On Wednesday, November 9, it became possible to buy, for $8 a month, a blue checkmark for your Twitter account. According to Elon Musk, who has made the symbol of verification central to his takeover of Twitter, these blue checks will entitle users to “priority” placement in replies, mentions, and search, which he says should reduce spam and scams and also make Twitter some much-needed cash.
Twitter verification originated as a solution to Twitter’s early issues with celebrity impersonation, then gradually became a complicated status marker on the platform. Now, in Musk’s words, it is available to “the people.” At last.
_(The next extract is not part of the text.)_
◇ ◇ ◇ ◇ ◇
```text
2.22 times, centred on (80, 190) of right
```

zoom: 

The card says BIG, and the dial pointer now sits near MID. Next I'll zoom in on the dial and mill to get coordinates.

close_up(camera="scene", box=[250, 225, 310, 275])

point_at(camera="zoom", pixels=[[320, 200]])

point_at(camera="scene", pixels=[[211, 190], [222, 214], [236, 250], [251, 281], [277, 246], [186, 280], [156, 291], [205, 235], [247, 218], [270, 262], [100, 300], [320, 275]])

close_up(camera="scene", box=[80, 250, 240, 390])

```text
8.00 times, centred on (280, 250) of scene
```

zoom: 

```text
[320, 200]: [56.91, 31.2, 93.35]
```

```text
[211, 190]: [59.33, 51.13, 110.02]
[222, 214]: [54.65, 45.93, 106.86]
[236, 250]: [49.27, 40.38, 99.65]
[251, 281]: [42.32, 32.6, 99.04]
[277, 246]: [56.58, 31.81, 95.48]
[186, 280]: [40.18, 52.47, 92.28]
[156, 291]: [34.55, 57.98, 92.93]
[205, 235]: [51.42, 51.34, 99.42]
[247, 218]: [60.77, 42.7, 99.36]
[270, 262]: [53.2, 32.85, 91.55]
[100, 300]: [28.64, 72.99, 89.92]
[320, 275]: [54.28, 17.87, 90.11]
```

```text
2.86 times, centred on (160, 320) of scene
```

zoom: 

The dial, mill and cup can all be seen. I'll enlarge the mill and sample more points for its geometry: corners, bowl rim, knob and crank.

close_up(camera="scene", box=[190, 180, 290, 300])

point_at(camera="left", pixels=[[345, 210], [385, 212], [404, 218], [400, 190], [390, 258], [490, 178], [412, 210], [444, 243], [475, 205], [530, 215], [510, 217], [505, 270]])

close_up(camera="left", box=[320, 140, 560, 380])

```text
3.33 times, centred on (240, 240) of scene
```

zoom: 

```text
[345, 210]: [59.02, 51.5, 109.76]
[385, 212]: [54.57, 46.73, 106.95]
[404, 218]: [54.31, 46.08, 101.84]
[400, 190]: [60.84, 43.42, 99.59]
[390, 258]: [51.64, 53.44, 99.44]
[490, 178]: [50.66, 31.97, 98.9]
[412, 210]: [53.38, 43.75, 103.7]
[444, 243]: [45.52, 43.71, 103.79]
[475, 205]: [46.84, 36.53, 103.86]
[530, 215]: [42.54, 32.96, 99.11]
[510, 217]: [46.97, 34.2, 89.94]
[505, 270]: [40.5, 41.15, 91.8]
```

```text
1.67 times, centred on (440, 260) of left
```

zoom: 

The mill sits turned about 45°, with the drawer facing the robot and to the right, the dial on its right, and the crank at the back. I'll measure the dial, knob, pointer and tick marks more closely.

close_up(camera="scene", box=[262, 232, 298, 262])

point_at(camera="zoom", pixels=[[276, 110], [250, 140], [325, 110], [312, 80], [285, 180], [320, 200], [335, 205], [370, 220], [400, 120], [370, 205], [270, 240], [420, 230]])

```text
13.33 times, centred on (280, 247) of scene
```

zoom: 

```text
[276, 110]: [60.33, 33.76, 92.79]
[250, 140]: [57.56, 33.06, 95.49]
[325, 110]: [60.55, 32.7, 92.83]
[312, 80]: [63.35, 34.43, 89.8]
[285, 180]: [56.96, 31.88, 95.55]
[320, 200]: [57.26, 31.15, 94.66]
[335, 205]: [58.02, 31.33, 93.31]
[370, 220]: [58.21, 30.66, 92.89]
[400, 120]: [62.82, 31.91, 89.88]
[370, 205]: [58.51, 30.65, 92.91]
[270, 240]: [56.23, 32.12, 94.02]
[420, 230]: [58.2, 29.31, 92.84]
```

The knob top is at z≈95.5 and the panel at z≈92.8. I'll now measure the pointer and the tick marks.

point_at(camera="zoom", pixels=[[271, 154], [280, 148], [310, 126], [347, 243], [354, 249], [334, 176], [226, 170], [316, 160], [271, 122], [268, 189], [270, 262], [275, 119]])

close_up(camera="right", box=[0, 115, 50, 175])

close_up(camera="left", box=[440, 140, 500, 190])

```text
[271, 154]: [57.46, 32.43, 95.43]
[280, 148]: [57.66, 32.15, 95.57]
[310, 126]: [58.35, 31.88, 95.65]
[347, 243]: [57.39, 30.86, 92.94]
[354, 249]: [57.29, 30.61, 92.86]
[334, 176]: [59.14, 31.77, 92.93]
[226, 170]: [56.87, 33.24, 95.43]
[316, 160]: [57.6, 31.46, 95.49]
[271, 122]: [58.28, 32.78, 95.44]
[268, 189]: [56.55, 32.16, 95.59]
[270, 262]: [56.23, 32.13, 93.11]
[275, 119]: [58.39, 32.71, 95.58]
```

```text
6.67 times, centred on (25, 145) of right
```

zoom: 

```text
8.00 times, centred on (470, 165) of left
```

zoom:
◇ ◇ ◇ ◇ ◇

Also on Wednesday, November 9, a Twitter account called “Twítter,” with a nice blue checkmark next to it, tweeted that, actually, anyone with crypto or NFT holdings could get Twitter Blue, and a verification badge, for free. All they had to do was click a provided link and sign in with their Twitter wallets. It was retweeted tens of thousands of times. Elsewhere, a verified account with the username LeBron James — handle @kingjamez, not @kingjames — announced that it was “officially requesting a trade” and thanked the Los Angeles Lakers for all their support over the years. This, too, was reposted thousands of times, in many cases by people who assumed it was real.
A verified account purporting to be Rudy W. Giuliani also had a message for its followers: “I’d like to announce I shidded.”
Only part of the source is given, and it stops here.